§ Work to be completed: Go through the lines below and copy each one that holds the string "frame".

►

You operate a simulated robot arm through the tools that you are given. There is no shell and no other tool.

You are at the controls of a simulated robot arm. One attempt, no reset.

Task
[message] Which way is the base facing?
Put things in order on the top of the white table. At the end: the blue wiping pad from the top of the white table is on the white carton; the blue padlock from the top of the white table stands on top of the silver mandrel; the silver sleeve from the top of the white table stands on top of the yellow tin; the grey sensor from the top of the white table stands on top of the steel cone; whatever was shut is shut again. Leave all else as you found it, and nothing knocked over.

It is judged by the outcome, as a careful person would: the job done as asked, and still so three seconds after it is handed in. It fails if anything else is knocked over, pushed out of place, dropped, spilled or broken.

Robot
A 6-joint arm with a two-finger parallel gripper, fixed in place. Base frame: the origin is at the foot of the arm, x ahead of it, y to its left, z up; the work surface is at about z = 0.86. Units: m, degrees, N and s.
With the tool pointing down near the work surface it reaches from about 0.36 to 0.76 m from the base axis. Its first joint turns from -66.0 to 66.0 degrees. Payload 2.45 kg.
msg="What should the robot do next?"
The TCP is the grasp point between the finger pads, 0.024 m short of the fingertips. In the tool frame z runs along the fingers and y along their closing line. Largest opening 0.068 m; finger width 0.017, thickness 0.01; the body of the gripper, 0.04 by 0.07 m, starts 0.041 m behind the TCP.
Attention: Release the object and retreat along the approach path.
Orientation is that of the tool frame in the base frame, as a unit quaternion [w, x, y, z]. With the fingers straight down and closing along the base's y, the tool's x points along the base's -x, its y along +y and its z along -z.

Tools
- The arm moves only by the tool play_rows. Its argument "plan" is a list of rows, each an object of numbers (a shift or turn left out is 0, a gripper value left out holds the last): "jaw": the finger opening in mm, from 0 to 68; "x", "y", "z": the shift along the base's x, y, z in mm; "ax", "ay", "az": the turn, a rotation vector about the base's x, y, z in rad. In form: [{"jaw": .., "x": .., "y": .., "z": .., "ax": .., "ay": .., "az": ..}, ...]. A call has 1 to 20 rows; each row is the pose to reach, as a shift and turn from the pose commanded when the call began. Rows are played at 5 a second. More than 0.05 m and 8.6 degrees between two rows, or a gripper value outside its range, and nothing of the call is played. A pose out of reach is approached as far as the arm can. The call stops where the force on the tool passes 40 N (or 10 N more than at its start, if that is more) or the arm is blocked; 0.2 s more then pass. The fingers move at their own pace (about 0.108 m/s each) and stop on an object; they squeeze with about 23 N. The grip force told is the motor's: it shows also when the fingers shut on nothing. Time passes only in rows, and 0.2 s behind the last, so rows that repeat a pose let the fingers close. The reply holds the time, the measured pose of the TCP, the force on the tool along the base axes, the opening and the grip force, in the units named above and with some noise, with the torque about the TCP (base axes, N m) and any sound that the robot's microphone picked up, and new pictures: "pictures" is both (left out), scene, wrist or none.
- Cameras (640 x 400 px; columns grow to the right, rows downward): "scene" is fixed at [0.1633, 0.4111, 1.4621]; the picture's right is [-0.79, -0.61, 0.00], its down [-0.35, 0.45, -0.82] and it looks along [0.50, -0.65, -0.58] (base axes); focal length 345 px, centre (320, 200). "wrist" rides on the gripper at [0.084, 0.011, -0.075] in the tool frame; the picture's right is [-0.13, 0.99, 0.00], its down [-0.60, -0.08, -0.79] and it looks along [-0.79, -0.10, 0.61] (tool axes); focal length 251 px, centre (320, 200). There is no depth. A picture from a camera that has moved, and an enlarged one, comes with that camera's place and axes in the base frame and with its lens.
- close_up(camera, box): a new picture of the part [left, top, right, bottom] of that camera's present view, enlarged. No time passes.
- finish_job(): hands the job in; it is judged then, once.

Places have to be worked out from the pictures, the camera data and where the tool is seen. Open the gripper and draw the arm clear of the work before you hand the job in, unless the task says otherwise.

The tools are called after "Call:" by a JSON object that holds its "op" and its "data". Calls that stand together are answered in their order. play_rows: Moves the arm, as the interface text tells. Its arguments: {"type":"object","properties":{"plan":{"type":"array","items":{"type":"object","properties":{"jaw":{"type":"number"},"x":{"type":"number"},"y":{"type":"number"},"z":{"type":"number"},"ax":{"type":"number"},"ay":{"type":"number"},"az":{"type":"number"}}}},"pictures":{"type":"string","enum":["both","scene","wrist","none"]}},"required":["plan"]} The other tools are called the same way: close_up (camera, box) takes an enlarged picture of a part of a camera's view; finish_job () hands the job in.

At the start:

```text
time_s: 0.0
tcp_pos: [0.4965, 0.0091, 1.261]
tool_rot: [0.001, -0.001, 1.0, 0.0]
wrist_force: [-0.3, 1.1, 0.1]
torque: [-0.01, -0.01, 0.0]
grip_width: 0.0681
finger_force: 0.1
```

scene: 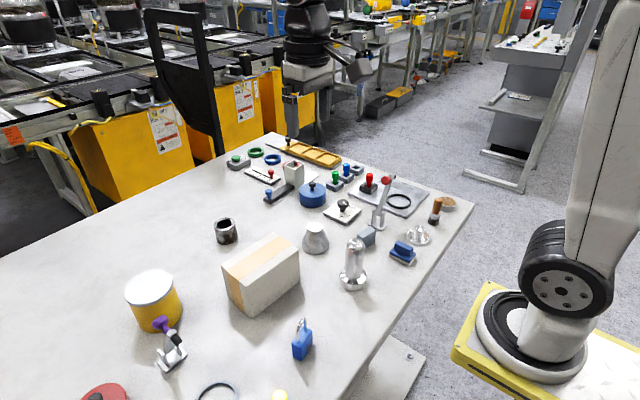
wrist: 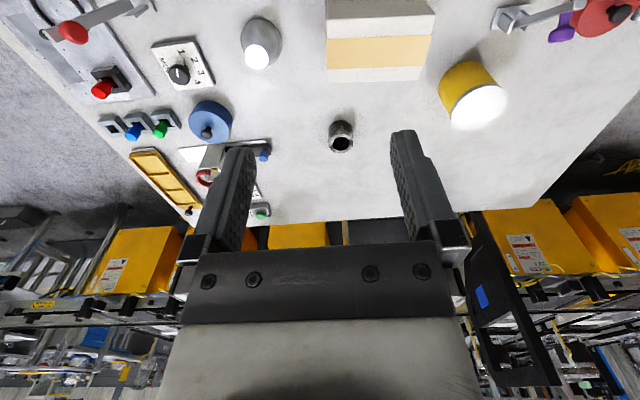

◄

§ Exercise answer:
A 6-joint arm with a two-finger parallel gripper, fixed in place. Base frame: the origin is at the foot of the arm, x ahead of it, y to its left, z up; the work surface is at about z = 0.86. Units: m, degrees, N and s.
The TCP is the grasp point between the finger pads, 0.024 m short of the fingertips. In the tool frame z runs along the fingers and y along their closing line. Largest opening 0.068 m; finger width 0.017, thickness 0.01; the body of the gripper, 0.04 by 0.07 m, starts 0.041 m behind the TCP.
Orientation is that of the tool frame in the base frame, as a unit quaternion [w, x, y, z]. With the fingers straight down and closing along the base's y, the tool's x points along the base's -x, its y along +y and its z along -z.
- Cameras (640 x 400 px; columns grow to the right, rows downward): "scene" is fixed at [0.1633, 0.4111, 1.4621]; the picture's right is [-0.79, -0.61, 0.00], its down [-0.35, 0.45, -0.82] and it looks along [0.50, -0.65, -0.58] (base axes); focal length 345 px, centre (320, 200). "wrist" rides on the gripper at [0.084, 0.011, -0.075] in the tool frame; the picture's right is [-0.13, 0.99, 0.00], its down [-0.60, -0.08, -0.79] and it looks along [-0.79, -0.10, 0.61] (tool axes); focal length 251 px, centre (320, 200). There is no depth. A picture from a camera that has moved, and an enlarged one, comes with that camera's place and axes in the base frame and with its lens.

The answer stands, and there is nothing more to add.